Marking 40 years of the debate over ‘right to life’Published 11:00pm Wednesday, January 23, 2013
This week, America marked the 40th anniversary of the Roe v. Wade decision that legalized abortion.
Since 1973, the National Right to Life Committee estimates that 54,559,615 abortions have been performed in the United States. That’s a staggering figure, translating to an average of one abortion every 30 seconds; or more than 3,300 abortions per day.
And the chasm between Americans who seek to protect life and oppose abortion and those who believe in a woman’s right to choose continues to widen.
In 1973, when Roe v. Wade first became law, a Gallup poll showed 56 percent of Americans favoried abortion rights. By 2012, that figure dropped to 41 percent, reflecting the shift in public opinion towards a culture of protecting life.
Law, however, has not followed that shift. With the majority of Americans polled – more than 52 percent in 2012 – believing abortion shsould be legal only under certain circumstances, our nation’s court system continues to uphold the 1973 ruling which banned most all restrictions on abortions.
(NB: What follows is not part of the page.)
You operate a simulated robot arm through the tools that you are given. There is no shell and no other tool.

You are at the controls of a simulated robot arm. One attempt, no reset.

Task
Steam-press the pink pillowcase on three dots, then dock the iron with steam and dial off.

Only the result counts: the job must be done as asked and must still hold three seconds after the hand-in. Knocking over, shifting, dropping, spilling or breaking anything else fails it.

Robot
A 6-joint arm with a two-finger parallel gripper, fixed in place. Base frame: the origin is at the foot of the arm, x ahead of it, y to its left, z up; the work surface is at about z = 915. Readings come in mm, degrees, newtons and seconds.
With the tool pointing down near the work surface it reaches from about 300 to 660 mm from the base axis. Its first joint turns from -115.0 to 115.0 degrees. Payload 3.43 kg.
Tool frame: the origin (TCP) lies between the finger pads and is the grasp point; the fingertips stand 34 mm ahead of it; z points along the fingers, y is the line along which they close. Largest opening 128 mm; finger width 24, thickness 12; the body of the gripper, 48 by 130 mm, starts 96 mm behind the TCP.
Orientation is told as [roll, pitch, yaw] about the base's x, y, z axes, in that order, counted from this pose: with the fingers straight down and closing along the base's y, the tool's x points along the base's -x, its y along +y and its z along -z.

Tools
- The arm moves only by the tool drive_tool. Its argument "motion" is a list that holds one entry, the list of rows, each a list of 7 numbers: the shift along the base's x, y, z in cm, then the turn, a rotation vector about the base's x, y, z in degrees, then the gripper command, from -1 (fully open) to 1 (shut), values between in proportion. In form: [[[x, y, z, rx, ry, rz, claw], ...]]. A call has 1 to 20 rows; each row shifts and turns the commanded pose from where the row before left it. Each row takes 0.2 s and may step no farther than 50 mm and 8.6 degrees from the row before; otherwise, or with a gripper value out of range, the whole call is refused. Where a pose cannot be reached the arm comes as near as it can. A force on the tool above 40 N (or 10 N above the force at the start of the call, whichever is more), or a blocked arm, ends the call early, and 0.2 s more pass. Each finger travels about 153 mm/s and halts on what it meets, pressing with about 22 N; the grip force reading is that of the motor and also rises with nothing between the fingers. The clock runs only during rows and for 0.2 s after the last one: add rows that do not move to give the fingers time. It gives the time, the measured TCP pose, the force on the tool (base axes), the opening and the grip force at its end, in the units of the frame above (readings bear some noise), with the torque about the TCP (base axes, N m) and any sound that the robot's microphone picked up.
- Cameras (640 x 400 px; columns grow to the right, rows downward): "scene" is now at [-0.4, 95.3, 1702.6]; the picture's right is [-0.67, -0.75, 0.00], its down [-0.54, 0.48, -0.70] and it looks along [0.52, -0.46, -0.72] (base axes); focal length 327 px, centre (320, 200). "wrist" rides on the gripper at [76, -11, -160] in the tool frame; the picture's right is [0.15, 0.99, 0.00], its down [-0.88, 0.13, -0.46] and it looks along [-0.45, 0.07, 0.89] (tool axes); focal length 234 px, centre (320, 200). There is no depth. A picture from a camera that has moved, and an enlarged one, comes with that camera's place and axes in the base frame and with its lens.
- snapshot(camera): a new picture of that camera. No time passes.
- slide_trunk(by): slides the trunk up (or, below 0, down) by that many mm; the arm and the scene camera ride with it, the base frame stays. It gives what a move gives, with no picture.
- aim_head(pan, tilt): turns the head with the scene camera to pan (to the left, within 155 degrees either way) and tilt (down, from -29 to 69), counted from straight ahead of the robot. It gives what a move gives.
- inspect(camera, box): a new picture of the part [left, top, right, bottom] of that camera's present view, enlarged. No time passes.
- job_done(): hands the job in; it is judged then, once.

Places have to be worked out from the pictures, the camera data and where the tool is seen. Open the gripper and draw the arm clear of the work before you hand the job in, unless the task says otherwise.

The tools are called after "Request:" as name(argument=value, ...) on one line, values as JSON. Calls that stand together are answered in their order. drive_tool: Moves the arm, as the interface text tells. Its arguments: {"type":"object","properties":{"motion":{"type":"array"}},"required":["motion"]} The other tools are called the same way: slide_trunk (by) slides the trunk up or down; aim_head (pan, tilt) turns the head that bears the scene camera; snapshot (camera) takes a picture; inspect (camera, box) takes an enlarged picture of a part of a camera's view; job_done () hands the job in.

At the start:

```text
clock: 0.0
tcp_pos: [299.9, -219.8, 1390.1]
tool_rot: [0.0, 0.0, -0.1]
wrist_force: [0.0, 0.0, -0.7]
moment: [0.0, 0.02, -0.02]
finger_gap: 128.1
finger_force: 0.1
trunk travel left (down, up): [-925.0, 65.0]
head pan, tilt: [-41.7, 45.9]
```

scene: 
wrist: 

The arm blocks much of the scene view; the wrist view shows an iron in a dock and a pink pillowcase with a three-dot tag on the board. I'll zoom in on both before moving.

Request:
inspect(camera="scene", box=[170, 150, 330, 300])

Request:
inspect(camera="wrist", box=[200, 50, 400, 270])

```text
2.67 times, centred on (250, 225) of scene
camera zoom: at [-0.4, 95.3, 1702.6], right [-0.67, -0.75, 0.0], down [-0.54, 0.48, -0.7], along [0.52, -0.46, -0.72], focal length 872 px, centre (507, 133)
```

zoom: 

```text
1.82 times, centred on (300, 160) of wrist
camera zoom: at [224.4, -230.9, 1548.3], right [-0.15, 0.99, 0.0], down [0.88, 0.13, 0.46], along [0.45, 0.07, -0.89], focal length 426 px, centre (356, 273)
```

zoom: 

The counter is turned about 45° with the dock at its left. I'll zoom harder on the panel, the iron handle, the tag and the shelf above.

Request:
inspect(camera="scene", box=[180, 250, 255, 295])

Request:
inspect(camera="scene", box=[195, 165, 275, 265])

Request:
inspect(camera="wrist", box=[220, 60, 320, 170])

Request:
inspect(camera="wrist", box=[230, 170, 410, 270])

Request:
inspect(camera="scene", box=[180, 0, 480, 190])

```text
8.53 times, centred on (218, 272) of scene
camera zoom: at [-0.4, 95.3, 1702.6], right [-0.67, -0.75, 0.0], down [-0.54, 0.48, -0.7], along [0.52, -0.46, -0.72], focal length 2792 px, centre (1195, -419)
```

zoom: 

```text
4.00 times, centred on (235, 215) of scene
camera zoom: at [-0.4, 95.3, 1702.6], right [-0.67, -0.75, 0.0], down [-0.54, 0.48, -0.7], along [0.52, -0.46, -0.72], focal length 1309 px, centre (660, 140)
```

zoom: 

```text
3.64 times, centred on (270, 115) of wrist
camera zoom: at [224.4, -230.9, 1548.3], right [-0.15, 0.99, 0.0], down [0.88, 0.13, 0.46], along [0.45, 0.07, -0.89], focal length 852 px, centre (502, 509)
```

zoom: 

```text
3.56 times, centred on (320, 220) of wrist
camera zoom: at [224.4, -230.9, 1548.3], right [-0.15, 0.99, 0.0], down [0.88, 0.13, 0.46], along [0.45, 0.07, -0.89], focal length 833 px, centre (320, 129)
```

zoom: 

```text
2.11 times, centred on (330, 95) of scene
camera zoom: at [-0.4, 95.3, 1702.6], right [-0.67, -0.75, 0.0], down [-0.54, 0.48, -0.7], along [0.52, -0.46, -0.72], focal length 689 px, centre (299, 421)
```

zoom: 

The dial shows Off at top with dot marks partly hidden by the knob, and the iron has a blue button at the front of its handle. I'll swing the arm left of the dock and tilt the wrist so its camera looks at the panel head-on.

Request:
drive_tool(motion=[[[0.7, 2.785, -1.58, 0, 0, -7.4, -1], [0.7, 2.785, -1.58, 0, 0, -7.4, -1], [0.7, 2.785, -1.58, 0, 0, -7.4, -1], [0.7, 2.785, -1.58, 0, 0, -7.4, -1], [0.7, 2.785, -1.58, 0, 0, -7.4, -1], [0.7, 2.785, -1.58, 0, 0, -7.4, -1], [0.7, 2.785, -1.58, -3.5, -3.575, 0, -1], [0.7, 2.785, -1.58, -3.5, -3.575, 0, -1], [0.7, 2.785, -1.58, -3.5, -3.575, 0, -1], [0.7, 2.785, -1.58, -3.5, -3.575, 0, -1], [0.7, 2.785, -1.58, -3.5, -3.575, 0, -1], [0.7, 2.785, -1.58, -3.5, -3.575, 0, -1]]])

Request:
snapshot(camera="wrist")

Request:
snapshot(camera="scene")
With that law in place, the floodgates opened and the ruling of a right to access morphed into an on-demand service – a demand that now sees an abortion rate of some 3,300 per day.
Today, the debate has returned to the states, where grassroots efforts to pass legislation that supports a culture of life continue to grow. Here in Alabama, the Alabama House Republican Caucus plans to include new regulations for abortion clinics in its 2013 legislative agenda and state Sen. Phil Williams, R-Rainbow City, is considering introducing his “personhood” legislation for the third year. If passed, the bill would define when life begins and, ultimately, create a state-level legal argument against Roe v. Wade.
What will happen in Alabama and other states remains to be seen. But we have learned in these 40 years that we cannot rely on a legal system to instill morality or foster humanity.